Reasons Behind the e-Fuels European Fight Back

Germany has thrown a monkey wrench into the European Commission’s objective of using EVs to transition to 100% carbon-neutral vehicles by 2035, a vital element of its aim to become climate-neutral by 2050.

To protect its car industry from the effects of eliminating ICE vehicles, Berlin has blocked approval of a regulation to ban the sale of new CO2-emitting vehicles beginning in 2035, which would de facto eliminate cars drive by internal combustion engines. The ultimatum was instigated by the free-market FDP, a partner in Chancellor Olaf Scholz’s ruling coalition. It wants the EC to grant an exception in the regulation that would allow the sale of ICE vehicles that use eco-fuels (or e-fuels), which are produced by the synthesis of hydrogen and carbon dioxide.

The German demand is based on the argument that e-fuels are carbon-neutral and therefore sustainable. However, according to Jose Pereira, mobility advisory director at Frost & Sullivan, that argument has not yet been proven and requires more research. One issue is that e-fuels are “absolutely not tailpipe zero and cannot be made tailpipe zero,” and CO2 is among the pollutants, which should disqualify them from being classified as carbon-neutral.

“The outputs [of e-fuels] are carbon dioxide and water,” Pereira explained, “but the fuel can be claimed to be CO2-neutral because it’s replacing the CO2 it took out of the environment.” In fact, he went on, it has been argued that e-fuels are potentially carbon-negative because they take out more than they put back while the fuel is in the car. “They are saying that you’re temporarily storing carbon from the atmosphere because you’re putting it back slowly,” he said.

According to Pereira, Porsche and other German carmakers want the e-fuel exemption to allow their high-performance sports cars to be ICE-driven. “They want to create some room for the combustion engine to survive, even if it’s in low-volume production, so they can still make their high-performance engines for sports cars and get away with them as being sustainable.”

Sports cars represent unique selling points in Europe, he said, adding: “Europe is known for its legacy luxurious sports car.” Formula 1 is planning to use 100% sustainable fuels in its race cars starting in 2026, which is how new car technology is often initiated. “Any key technology is put in a motorsport arena first as a showcase for innovation, almost in preparation for making it mainstream,” Pereira noted.

Another reason for the German demand is based on energy and industrial security, in view of the projected lack of materials to build EVs. “If you were to transition the whole industry to EVs by 2035, you’re going to need a huge amount of batteries which don’t currently exist on the European continent,” Pereira said.

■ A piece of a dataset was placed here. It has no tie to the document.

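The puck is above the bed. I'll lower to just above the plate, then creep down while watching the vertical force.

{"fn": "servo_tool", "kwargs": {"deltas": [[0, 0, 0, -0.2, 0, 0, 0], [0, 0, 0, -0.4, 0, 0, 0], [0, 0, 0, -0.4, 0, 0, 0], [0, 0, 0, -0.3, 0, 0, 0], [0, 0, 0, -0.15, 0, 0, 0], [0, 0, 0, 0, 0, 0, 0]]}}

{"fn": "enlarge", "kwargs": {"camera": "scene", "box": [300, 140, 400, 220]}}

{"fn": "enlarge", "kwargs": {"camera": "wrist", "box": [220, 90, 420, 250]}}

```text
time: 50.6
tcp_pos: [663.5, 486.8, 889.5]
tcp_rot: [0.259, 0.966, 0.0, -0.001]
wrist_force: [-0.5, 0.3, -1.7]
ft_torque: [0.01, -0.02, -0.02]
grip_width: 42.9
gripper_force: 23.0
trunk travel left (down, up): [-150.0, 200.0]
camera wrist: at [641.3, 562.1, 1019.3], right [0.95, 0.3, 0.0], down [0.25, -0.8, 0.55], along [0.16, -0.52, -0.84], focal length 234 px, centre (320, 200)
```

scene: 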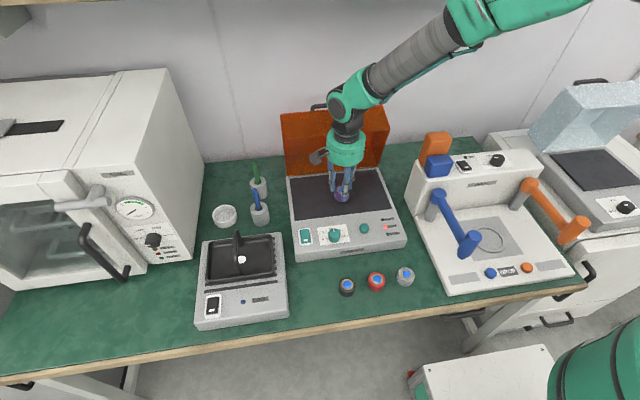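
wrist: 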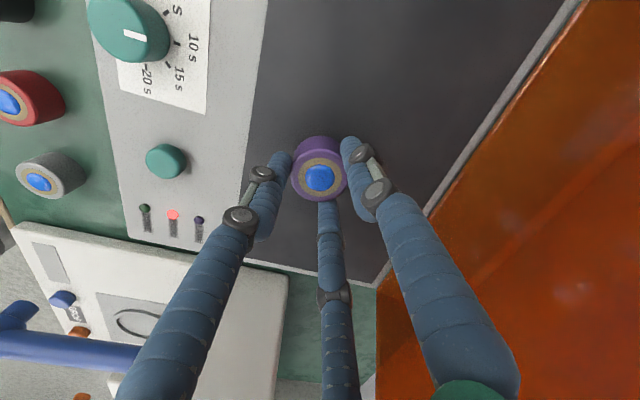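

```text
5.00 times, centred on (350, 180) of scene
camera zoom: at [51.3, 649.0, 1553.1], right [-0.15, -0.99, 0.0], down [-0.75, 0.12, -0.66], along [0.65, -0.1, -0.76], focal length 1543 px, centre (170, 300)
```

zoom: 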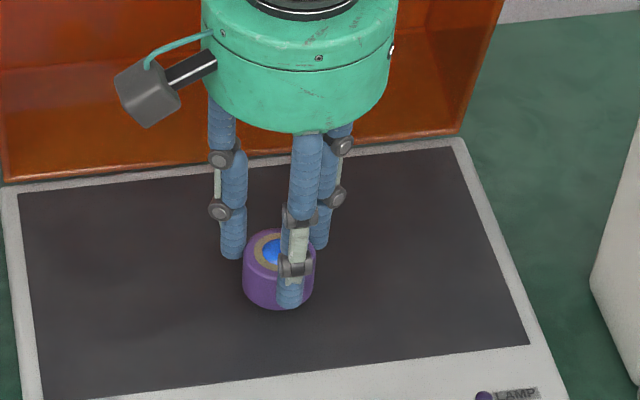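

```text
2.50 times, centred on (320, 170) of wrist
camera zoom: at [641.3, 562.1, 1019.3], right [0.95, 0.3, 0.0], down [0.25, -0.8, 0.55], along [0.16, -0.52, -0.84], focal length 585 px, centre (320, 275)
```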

In addition, a potential material supply pinch is coming in the next five years because there are not enough mines or processing facilities. “If that’s true, it is a problem for the whole industry.”

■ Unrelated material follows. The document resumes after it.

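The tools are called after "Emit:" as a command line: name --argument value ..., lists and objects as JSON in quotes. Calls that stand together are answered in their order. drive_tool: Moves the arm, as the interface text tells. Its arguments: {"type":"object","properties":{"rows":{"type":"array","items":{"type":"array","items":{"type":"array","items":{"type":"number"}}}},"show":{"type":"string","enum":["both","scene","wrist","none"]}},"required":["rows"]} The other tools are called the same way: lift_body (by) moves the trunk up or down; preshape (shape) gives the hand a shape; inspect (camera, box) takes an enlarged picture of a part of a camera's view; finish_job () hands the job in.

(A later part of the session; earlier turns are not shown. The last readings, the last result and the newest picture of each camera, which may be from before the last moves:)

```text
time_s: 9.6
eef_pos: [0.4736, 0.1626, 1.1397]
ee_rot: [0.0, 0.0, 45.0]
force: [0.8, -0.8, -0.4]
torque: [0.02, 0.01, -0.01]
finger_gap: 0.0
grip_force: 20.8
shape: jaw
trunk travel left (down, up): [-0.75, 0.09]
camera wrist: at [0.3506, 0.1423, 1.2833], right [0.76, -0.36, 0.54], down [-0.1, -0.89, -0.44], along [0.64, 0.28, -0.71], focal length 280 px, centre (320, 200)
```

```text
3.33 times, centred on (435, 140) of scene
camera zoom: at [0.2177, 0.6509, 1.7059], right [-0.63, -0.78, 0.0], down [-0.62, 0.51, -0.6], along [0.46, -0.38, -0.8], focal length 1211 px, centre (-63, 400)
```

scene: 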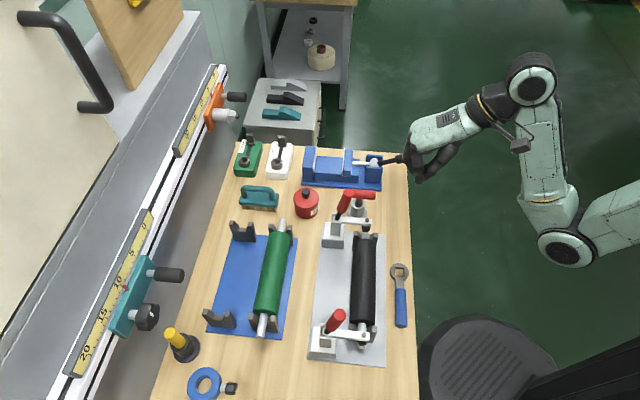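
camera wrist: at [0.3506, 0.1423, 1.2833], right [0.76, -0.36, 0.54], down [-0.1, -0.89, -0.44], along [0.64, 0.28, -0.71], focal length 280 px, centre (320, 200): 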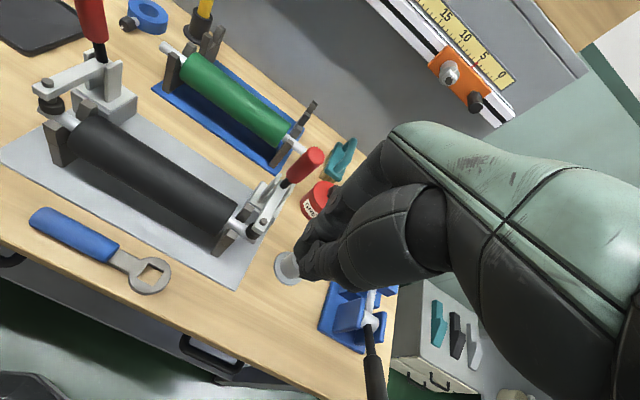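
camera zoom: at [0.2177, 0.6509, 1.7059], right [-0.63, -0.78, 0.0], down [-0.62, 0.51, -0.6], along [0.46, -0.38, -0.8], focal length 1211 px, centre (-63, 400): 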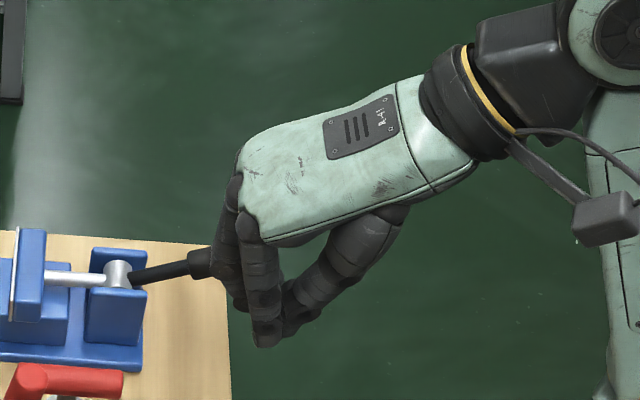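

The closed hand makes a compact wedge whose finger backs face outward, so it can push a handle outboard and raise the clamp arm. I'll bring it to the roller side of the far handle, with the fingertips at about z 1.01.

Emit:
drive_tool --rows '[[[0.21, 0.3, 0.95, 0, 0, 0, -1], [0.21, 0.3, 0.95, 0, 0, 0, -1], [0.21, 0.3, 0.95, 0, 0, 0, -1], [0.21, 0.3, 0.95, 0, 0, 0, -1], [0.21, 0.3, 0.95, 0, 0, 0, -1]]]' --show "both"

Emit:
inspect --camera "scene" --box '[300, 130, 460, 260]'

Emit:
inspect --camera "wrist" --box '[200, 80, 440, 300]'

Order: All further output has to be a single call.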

In addition, fears have arisen over possibly massive job losses and social instability from transitioning an entire industrial base. “There is political capital to be gained by aligning yourself with workers, unions, and the communities that have depended on the automotive industry for so long,” Pereira said.

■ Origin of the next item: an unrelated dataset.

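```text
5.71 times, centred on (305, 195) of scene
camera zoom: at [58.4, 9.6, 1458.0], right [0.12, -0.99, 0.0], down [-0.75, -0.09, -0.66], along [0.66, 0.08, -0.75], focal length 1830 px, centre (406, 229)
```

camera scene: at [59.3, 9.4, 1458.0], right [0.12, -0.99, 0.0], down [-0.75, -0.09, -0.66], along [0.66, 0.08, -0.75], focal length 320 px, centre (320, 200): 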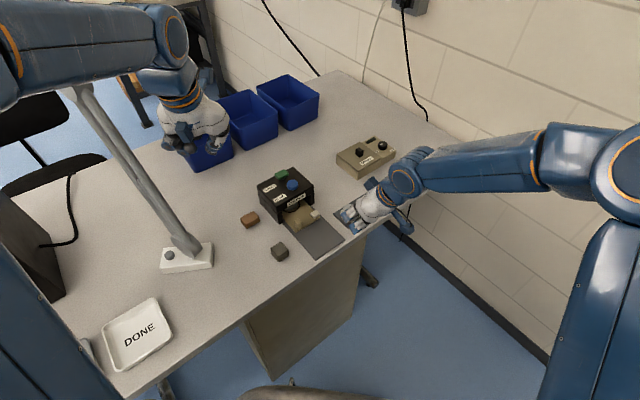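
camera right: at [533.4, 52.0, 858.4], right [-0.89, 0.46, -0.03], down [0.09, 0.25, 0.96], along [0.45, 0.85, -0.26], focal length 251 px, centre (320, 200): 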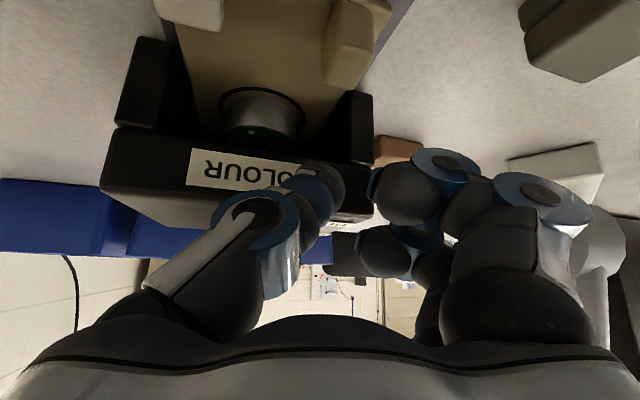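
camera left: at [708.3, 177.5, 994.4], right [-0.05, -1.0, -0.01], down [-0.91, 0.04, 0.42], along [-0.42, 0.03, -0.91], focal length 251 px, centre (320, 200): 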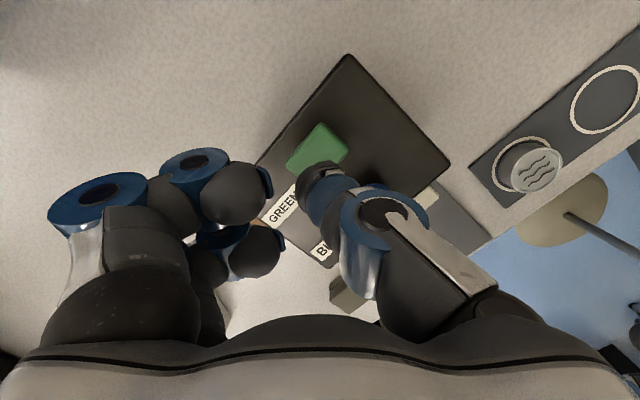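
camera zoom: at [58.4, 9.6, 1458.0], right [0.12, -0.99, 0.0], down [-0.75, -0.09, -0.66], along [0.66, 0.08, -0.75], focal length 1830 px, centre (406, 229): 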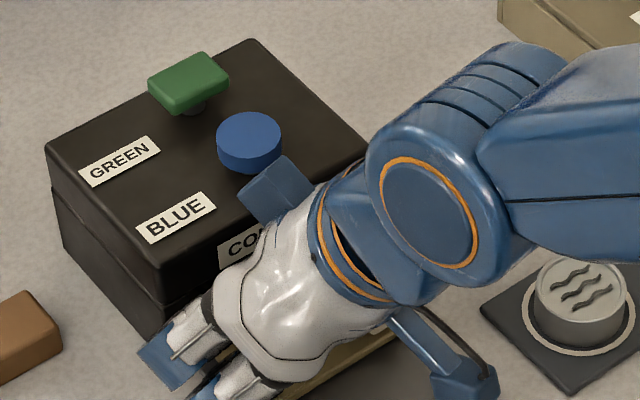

However, one problem with allowing the e-fuels exception is that companies will start investing in making processes more efficient and in scaling, “and then suddenly it’s not just for the Ferraris but it’s for many other vehicles,” he said. “This is what the environmentalists are concerned about, that it starts off as an exception for the Ferraris and then becomes a backdoor for maybe 50% of the market.”

In addition, the transition to electric is very expensive and the funding for EV development would be diluted by investments in combustion engineering. “The environmentalists argue that even if you could do e-fuels sustainably and cost-effectively, you are jeopardizing the speed of transition to electrification because the money has to be shared between two technologies over the next 15 years,” Pereira noted.

Finally, now that the German government has got its way and the EU has included an exception for e-fuels in its carbon-neutral regulation, there must be protocols in place to assure that the fuels used in future ICE vehicles are in fact carbon-neutral.

For starters, there is no agreed methodology for measuring carbon, Pereira said. “There is not even an agreed process for counting lifecycle assessments. At the moment, everybody applies slightly different rules.” He proposed drawing up a set of rules similar to those used in financial audits. “You’d almost need to have a whole industry around carbon auditing as you have around financial auditing.”

Then you have to ensure that the fuel going into the car is in fact zero-carbon. “For that you need a whole enforcement protocol,” Perira said. “It’s very tricky.”